[Source passage start]

D’altra parte, va sottolineato il fatto che la costituzionalizzazione dei
principi e delle riforme promosse dal Padre dei turchi, in modo particolare
del nazionalismo e dell’etno-populismo, rappresenta, ancora oggi, un
ostacolo alla presa d’atto da parte della Turchia della sua essenza di Paese
multietnico e multiculturale.
Nel secondo capitolo vengono analizzate le relazioni turco-europee dal
momento della firma dell’Accordo di Ankara fino ai giorni nostri, mettendo
in evidenza da un lato le riforme suggerite alla Turchia per continuare i
negoziati in vista di un’eventuale adesione e, dall’altra, le risposte turche a
tali richieste.
Nel terzo capitolo vengono esaminate e, quando necessario, commentate le
principali obiezioni all’adesione turca. Le competenti autorità comunitarie e
anche l’opinione pubblica europea ritengono infatti che non sia sufficiente
la sola volontà di appartenere al mondo occidentale, ma che alle buone
intenzioni debbano seguire delle precise e tempestive realizzazioni dei
principi e parametri discussi.
In questo contesto, la lista delle obiezioni appare complessa: i rimproveri
più gravi indirizzati ad Ankara sono la scarsa tutela delle minoranze etnico-
religiose, le violazioni dei diritti fondamentali, in particolare la pratica della
tortura, e le limitazioni alla libertà di espressione, nonché l’annosa
questione di Cipro.
Ultima, ma non meno importante, la questione del genocidio armeno, che
rappresenta uno dei periodi più bui della storia turca e che è stato
considerato dal governo turco, per tanto tempo, un tabù. Di recente si sono
registrati i primi segnali di apertura verso un dibattito su tale evento, al fine
di una normalizzazione dei rapporti e, soprattutto, di una riconciliazione
duratura con l’Armenia.

[Source passage end]

→ Set problem A:
Give the stretch of the source passage that starts with "Ultima, ma non" and ends with "duratura con l’Armenia.", unchanged.

[Stored records start]

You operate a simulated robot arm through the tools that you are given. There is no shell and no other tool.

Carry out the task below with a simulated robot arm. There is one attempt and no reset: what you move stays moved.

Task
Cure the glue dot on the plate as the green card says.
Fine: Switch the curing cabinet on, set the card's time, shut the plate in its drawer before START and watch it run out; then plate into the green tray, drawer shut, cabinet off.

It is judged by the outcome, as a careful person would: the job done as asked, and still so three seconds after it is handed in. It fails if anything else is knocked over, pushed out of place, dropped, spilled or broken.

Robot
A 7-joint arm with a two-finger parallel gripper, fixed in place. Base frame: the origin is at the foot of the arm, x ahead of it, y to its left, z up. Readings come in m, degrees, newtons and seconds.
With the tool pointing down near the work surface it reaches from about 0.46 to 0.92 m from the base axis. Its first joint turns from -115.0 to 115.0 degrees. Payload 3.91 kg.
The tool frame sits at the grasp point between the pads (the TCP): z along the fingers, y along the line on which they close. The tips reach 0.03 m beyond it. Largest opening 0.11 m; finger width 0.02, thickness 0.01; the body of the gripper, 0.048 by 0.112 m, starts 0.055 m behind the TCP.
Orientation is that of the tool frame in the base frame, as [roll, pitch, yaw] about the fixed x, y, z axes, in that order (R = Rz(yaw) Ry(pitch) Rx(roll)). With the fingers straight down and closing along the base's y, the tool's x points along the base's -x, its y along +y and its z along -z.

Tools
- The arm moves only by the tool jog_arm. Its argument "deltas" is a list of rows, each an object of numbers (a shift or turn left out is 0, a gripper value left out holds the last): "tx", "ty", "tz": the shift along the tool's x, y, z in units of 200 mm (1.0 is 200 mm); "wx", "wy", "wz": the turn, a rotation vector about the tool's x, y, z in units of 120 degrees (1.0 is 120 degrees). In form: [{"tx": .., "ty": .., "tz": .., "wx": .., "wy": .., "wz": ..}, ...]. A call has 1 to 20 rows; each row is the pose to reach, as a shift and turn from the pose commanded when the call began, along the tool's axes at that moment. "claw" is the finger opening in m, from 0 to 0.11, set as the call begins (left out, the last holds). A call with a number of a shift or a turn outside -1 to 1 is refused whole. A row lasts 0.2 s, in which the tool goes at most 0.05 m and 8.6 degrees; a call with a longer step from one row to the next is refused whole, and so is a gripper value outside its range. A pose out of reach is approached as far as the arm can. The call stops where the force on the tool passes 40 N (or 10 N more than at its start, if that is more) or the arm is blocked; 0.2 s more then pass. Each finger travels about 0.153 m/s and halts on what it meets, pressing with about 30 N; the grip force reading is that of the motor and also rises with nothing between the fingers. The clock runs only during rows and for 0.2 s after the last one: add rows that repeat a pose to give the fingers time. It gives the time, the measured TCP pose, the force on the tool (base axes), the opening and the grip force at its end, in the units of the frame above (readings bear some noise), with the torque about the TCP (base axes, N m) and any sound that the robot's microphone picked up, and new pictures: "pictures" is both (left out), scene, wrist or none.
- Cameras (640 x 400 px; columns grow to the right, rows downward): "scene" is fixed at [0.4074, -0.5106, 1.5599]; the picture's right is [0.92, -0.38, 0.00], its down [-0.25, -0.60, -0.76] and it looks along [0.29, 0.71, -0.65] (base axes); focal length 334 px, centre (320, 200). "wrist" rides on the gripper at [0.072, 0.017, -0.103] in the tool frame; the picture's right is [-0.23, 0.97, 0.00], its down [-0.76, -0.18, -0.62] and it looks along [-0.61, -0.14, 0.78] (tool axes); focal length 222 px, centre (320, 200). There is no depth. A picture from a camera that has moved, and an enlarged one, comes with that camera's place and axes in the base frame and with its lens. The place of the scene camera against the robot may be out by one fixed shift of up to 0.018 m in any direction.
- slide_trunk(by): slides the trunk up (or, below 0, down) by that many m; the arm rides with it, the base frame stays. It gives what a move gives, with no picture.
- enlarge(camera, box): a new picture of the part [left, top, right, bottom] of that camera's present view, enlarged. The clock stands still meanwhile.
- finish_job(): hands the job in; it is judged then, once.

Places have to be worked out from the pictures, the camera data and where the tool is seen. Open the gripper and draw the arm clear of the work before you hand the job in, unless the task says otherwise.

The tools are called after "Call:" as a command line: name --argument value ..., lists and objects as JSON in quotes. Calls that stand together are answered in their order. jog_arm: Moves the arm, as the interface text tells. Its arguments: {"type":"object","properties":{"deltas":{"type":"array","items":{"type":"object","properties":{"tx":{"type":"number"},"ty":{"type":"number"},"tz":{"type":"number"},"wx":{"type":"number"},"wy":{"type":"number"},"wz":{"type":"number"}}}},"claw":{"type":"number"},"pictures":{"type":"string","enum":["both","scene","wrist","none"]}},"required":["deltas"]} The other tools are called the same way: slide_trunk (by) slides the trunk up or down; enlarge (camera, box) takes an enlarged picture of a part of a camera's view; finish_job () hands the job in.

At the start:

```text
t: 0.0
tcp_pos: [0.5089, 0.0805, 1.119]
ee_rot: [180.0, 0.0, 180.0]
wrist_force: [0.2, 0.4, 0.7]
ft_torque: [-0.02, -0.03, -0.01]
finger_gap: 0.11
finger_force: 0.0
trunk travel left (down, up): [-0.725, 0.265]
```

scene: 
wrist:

[Stored records end]
[Stored records start]

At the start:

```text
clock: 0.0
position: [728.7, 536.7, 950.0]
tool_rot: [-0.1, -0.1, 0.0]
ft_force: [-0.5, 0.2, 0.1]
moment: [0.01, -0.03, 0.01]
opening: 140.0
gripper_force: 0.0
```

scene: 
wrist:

[Stored records end]
[Stored records start]

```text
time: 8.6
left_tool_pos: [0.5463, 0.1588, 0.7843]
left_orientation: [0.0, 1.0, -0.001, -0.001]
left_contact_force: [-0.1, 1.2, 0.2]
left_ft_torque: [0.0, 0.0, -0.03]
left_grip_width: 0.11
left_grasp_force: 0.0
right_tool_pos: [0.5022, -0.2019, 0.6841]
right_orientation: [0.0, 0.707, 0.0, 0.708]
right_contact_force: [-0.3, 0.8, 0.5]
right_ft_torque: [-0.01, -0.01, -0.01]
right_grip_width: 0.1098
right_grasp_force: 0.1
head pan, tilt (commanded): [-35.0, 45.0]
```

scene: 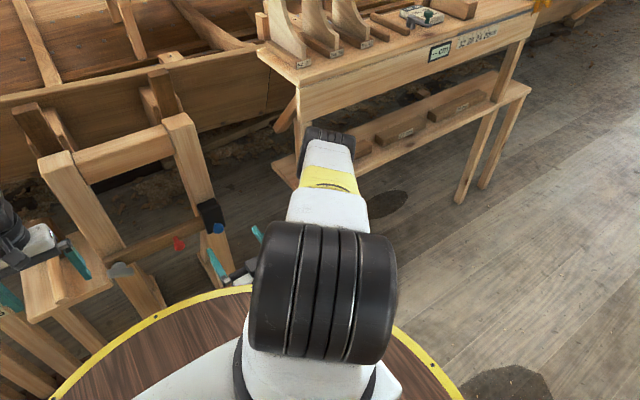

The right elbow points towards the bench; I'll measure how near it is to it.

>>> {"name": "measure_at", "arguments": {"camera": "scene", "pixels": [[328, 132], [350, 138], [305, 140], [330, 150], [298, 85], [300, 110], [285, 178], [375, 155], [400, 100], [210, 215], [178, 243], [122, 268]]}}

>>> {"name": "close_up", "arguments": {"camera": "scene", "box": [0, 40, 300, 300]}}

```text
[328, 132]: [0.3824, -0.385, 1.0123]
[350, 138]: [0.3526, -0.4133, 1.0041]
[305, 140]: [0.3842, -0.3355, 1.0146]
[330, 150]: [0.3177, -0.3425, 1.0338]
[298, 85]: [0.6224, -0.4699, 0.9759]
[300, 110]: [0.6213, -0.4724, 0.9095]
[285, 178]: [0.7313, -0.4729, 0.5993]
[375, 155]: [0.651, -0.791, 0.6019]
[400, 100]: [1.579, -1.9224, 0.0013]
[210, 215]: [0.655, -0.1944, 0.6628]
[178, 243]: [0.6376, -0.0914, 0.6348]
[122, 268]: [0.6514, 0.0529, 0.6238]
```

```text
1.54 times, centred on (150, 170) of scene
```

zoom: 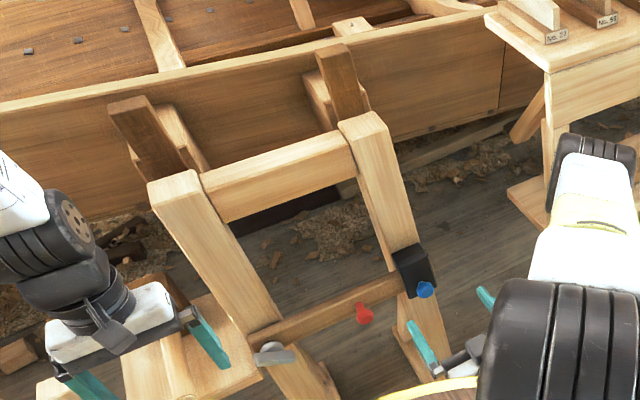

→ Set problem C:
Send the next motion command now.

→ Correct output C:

[Stored records end]

→ Set problem B:
Solely the line containing "You operate a", the line containing "Cure the glue", and the lines between them are to be given again, exactly as written. Set them out as a list numbered 1., 2., 3. and so on, without blank lines.

→ Correct output A:
Ultima, ma non meno importante, la questione del genocidio armeno, che
rappresenta uno dei periodi più bui della storia turca e che è stato
considerato dal governo turco, per tanto tempo, un tabù. Di recente si sono
registrati i primi segnali di apertura verso un dibattito su tale evento, al fine
di una normalizzazione dei rapporti e, soprattutto, di una riconciliazione
duratura con l’Armenia.

→ Correct output B:
1. You operate a simulated robot arm through the tools that you are given. There is no shell and no other tool.
2. Carry out the task below with a simulated robot arm. There is one attempt and no reset: what you move stays moved.
3. Task
4. Cure the glue dot on the plate as the green card says.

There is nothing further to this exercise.